## Stated problem
Search the data for the string "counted" and gather each line it is in.

## Input records
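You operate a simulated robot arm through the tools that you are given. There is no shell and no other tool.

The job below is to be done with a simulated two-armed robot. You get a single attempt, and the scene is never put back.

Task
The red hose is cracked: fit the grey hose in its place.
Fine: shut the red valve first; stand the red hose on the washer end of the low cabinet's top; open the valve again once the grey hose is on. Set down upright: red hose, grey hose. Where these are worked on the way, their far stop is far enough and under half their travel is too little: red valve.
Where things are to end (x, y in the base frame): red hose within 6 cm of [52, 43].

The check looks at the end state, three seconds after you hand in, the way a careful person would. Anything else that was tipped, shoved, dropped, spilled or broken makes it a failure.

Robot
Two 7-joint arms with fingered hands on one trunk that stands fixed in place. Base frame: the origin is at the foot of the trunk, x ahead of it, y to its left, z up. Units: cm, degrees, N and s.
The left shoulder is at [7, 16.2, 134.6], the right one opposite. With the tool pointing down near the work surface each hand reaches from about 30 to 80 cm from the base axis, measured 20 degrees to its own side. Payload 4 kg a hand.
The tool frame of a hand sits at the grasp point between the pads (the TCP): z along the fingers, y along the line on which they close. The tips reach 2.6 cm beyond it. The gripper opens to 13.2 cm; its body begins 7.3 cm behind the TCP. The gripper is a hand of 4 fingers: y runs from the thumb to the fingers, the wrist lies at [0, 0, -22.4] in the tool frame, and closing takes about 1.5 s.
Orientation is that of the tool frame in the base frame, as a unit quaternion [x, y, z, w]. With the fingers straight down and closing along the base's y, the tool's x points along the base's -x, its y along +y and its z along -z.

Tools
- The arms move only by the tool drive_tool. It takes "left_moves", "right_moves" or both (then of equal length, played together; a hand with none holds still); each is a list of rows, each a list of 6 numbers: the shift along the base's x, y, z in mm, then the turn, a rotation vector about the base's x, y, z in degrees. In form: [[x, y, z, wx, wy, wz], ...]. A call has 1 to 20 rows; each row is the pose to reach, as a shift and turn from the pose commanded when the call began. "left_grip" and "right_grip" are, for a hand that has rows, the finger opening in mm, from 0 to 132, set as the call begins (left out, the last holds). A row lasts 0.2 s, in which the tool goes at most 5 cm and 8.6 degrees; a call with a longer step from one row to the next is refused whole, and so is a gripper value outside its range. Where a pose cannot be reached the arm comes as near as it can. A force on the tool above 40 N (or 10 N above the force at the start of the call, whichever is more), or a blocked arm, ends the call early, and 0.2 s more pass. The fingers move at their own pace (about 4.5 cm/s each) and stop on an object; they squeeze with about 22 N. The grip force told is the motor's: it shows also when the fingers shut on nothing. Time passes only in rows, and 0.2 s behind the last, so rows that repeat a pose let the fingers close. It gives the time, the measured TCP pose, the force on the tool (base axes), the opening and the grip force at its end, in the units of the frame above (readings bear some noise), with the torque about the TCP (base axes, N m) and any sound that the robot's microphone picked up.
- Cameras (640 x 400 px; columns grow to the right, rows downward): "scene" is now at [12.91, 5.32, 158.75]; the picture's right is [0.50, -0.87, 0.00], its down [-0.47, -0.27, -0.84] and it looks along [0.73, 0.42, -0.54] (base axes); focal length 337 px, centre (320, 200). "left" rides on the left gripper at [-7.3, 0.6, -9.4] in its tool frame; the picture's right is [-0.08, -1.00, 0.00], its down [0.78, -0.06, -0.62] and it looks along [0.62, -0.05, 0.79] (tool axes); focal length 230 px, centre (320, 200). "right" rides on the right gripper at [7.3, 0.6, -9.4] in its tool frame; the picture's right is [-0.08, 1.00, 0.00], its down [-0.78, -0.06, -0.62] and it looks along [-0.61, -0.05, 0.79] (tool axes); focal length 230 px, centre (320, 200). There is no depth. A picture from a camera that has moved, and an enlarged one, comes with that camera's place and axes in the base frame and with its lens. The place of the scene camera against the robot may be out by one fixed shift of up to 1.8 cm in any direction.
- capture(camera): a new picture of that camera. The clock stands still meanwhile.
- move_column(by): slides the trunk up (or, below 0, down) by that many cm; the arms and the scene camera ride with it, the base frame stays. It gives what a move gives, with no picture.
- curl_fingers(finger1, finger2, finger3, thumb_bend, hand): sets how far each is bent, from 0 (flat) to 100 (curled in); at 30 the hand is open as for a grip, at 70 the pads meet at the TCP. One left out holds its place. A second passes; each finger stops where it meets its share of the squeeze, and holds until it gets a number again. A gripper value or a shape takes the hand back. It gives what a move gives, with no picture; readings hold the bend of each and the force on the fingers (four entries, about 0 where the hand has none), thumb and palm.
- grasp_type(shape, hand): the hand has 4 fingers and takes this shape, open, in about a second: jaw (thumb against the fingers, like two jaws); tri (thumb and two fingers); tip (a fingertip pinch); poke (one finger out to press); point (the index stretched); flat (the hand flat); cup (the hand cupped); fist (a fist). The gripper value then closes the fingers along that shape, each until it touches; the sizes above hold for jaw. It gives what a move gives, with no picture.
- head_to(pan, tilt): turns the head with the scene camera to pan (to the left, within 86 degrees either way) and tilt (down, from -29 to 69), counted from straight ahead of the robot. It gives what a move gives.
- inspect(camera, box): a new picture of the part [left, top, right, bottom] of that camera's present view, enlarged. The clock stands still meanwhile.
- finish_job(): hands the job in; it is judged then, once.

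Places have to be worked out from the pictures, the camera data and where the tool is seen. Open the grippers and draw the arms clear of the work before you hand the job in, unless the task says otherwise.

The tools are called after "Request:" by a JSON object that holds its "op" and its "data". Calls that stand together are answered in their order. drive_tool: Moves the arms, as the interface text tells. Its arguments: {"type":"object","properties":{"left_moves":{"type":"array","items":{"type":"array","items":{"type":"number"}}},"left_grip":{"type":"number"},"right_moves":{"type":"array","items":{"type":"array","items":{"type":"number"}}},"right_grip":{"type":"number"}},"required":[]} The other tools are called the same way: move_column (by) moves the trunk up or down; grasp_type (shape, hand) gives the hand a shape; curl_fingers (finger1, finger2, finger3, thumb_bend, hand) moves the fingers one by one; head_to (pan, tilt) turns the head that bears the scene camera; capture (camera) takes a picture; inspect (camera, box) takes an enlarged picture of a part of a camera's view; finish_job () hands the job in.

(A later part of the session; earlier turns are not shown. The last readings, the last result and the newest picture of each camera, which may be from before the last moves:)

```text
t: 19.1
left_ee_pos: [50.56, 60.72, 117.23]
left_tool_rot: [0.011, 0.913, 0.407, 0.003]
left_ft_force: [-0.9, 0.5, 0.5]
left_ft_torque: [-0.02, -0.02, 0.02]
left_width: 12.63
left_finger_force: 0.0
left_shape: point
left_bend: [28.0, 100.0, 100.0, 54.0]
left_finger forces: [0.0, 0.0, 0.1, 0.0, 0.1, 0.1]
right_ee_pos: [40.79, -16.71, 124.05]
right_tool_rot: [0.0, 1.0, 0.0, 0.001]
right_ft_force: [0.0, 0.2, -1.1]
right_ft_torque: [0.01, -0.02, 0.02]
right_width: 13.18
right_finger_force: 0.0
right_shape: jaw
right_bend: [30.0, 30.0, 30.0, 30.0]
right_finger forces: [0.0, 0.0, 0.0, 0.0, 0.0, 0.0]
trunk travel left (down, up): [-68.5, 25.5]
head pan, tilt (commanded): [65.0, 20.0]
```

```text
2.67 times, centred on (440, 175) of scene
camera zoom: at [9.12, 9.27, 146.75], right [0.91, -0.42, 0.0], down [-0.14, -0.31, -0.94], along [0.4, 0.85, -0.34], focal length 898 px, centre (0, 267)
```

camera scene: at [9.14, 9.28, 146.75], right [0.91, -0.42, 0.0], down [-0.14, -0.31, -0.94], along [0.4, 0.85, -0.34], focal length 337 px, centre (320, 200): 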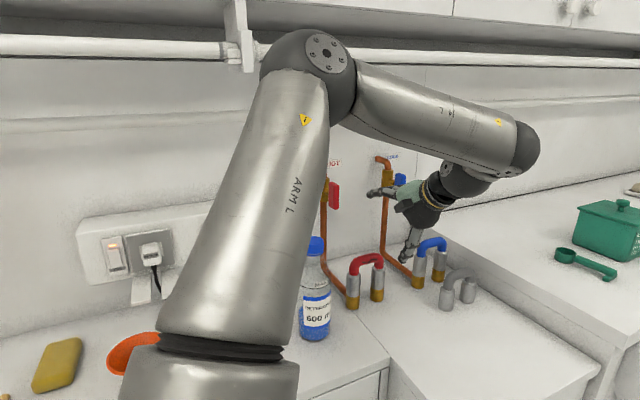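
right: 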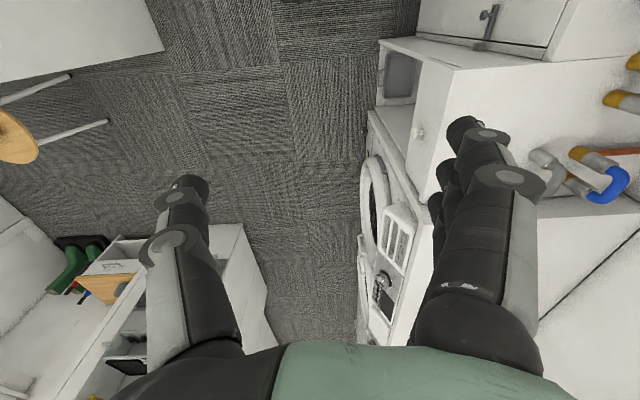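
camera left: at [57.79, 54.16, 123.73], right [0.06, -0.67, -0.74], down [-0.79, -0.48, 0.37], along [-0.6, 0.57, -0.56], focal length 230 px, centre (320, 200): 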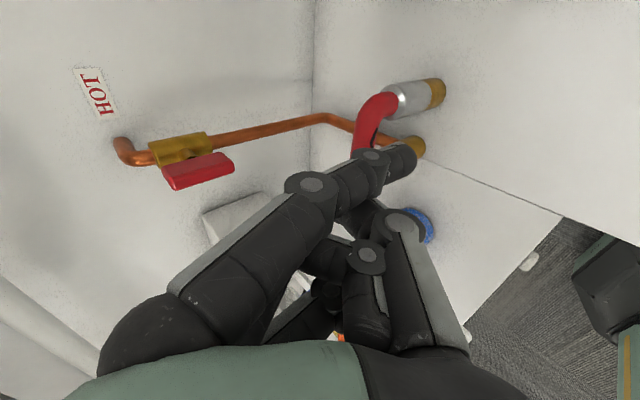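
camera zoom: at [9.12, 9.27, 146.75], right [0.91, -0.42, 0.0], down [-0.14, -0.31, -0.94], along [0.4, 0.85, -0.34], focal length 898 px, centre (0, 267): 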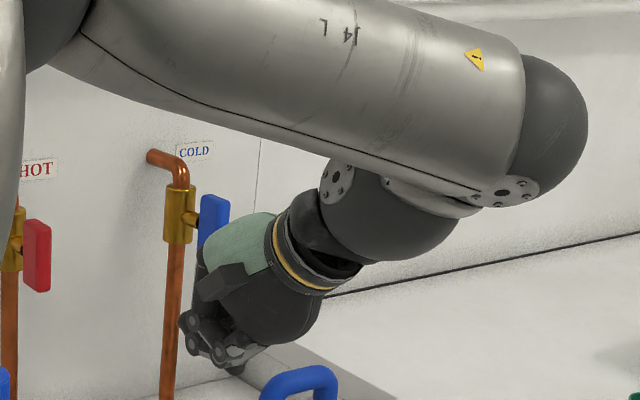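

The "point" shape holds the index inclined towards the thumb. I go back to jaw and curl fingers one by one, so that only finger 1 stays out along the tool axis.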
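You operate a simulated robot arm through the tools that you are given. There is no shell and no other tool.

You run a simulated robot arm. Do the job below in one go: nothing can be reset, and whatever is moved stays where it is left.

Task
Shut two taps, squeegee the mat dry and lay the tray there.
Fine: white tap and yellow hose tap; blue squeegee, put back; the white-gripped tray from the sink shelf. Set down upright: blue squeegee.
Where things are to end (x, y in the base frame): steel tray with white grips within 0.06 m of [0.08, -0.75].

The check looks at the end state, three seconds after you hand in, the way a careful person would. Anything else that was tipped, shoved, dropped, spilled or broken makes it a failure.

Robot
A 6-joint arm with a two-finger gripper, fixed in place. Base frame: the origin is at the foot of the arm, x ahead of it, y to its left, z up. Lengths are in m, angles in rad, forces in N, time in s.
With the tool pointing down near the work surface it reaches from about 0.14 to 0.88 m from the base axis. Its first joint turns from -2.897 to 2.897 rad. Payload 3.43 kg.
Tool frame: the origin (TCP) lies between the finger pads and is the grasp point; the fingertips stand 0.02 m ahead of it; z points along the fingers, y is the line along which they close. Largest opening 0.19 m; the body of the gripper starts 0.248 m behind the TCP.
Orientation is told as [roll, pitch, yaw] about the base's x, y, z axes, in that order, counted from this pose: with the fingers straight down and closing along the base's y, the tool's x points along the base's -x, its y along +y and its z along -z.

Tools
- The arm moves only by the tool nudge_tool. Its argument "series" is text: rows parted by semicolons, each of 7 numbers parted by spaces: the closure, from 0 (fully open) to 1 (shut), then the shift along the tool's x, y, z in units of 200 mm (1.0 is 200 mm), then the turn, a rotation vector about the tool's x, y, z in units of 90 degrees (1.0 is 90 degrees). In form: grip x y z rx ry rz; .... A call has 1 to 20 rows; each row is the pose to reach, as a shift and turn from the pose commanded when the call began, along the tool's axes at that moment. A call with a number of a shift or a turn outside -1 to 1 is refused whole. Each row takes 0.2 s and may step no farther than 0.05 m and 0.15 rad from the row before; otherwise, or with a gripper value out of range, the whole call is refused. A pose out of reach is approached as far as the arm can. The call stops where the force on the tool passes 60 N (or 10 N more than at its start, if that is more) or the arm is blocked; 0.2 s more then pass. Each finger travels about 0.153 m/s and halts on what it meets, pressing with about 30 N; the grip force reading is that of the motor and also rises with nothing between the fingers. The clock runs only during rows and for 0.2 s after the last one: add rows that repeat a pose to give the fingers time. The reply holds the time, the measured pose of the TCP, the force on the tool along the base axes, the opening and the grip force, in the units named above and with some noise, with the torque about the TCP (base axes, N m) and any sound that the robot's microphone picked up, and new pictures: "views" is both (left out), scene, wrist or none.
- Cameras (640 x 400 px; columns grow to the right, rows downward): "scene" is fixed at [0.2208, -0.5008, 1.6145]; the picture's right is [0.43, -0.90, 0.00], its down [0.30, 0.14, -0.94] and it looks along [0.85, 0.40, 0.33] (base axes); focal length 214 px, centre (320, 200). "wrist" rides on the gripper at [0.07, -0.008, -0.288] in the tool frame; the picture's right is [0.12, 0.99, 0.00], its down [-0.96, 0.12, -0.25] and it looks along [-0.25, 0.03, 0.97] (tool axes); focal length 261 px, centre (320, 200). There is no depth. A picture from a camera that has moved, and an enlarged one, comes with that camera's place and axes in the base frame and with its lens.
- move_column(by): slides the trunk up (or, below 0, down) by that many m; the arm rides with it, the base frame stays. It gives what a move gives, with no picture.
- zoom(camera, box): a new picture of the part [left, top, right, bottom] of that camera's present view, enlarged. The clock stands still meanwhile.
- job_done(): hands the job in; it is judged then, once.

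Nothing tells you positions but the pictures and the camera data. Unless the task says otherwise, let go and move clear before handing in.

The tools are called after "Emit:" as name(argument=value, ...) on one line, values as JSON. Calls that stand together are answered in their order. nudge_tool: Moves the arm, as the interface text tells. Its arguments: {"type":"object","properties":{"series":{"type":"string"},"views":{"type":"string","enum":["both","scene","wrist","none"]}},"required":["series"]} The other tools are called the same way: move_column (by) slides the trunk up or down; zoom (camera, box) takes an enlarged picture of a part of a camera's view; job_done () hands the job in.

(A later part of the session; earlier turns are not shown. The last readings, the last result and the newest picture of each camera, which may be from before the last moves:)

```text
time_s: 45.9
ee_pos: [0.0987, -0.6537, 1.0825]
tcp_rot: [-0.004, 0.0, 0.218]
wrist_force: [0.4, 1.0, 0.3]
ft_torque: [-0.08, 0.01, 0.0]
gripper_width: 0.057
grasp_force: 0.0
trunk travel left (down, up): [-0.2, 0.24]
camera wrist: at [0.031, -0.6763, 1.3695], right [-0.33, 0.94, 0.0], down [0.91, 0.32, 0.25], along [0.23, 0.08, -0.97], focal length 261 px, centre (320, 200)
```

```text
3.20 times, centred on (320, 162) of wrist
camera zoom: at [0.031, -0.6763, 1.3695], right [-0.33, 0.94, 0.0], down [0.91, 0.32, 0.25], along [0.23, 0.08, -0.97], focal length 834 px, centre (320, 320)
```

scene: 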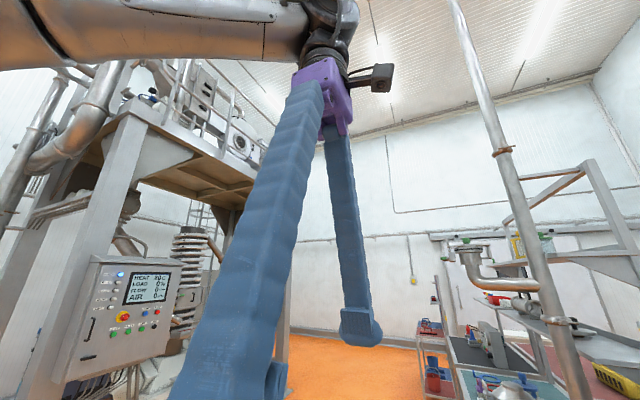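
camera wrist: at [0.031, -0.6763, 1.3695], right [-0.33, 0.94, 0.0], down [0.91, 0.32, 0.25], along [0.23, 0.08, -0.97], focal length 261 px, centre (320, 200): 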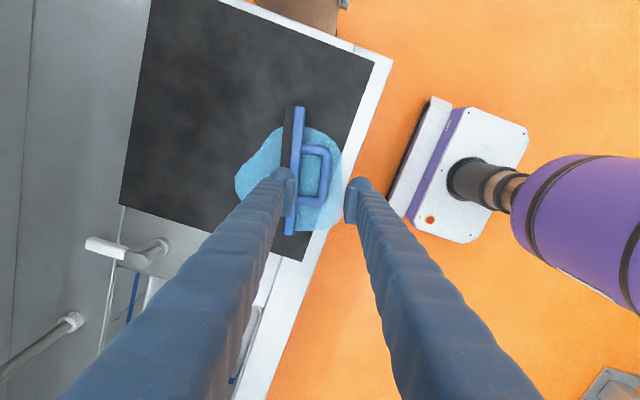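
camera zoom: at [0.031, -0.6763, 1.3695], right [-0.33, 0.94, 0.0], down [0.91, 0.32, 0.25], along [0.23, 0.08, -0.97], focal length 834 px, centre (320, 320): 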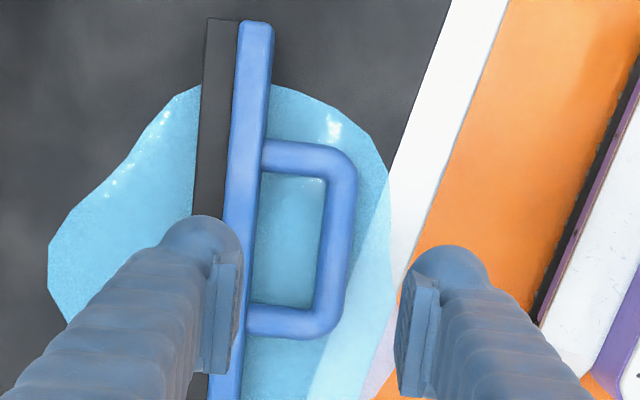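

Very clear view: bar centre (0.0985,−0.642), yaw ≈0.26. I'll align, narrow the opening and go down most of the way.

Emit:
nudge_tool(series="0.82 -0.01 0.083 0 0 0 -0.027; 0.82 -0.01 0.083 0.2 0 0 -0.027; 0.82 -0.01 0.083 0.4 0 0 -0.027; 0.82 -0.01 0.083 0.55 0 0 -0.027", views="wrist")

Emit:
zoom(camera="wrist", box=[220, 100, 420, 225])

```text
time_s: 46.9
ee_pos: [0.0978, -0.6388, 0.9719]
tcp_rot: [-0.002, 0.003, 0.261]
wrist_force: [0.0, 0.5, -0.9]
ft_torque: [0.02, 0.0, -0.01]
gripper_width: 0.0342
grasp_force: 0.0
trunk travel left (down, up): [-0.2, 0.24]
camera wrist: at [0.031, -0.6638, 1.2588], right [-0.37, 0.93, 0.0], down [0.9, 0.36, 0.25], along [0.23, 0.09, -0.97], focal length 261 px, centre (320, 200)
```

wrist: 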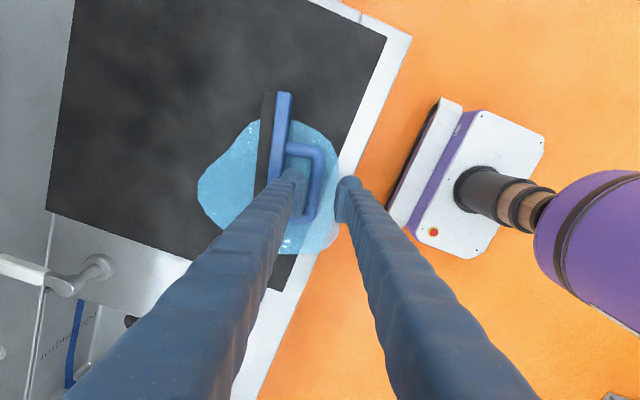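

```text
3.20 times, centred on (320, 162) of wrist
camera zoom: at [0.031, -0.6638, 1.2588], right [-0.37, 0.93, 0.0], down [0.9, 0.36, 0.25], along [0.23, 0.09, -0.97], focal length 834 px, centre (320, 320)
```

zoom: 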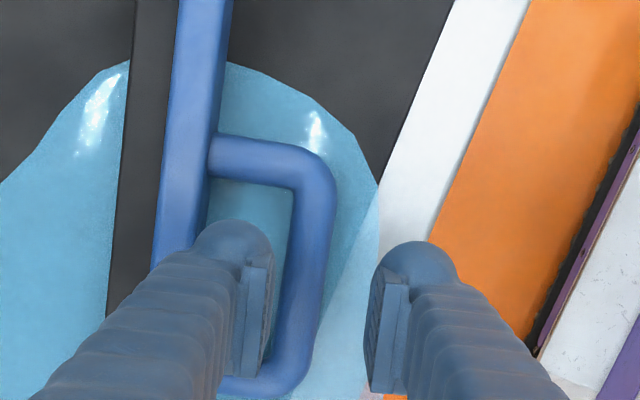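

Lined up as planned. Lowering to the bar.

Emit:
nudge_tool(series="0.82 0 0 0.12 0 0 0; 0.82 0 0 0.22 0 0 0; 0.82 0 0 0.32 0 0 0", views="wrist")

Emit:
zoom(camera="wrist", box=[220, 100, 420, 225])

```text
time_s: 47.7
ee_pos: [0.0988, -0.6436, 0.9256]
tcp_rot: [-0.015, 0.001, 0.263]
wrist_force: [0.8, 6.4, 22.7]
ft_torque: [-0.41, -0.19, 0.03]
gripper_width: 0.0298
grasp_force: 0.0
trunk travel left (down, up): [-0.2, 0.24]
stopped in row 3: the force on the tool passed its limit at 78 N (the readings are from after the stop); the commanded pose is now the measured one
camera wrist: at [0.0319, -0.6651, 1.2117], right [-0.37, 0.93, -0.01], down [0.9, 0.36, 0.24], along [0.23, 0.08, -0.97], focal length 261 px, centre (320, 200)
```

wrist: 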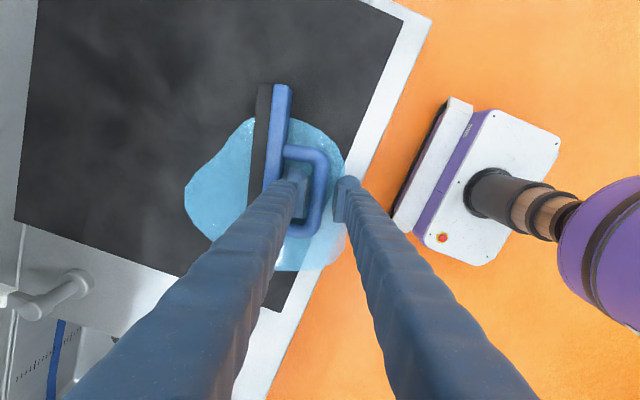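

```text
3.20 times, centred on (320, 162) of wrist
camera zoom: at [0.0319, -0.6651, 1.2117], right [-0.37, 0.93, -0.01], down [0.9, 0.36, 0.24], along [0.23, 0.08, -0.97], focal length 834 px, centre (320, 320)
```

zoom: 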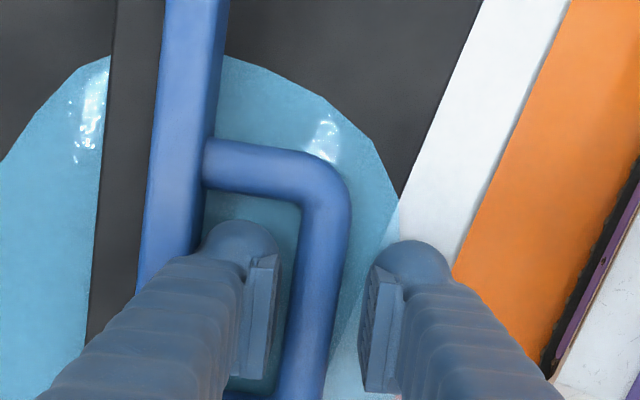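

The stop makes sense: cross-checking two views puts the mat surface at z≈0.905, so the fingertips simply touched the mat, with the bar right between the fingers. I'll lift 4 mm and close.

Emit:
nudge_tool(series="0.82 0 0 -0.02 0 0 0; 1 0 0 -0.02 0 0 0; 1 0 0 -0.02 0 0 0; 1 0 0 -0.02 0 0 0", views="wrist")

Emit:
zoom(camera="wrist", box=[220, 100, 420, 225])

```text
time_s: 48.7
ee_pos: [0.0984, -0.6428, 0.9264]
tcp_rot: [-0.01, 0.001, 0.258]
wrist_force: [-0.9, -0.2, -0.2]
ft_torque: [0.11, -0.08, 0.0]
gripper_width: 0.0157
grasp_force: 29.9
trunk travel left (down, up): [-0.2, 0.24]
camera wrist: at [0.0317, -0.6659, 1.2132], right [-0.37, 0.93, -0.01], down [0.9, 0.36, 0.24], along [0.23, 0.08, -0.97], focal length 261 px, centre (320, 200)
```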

## Written solution
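- head_to(pan, tilt): turns the head with the scene camera to pan (to the left, within 86 degrees either way) and tilt (down, from -29 to 69), counted from straight ahead of the robot. It gives what a move gives.
Orientation is told as [roll, pitch, yaw] about the base's x, y, z axes, in that order, counted from this pose: with the fingers straight down and closing along the base's y, the tool's x points along the base's -x, its y along +y and its z along -z.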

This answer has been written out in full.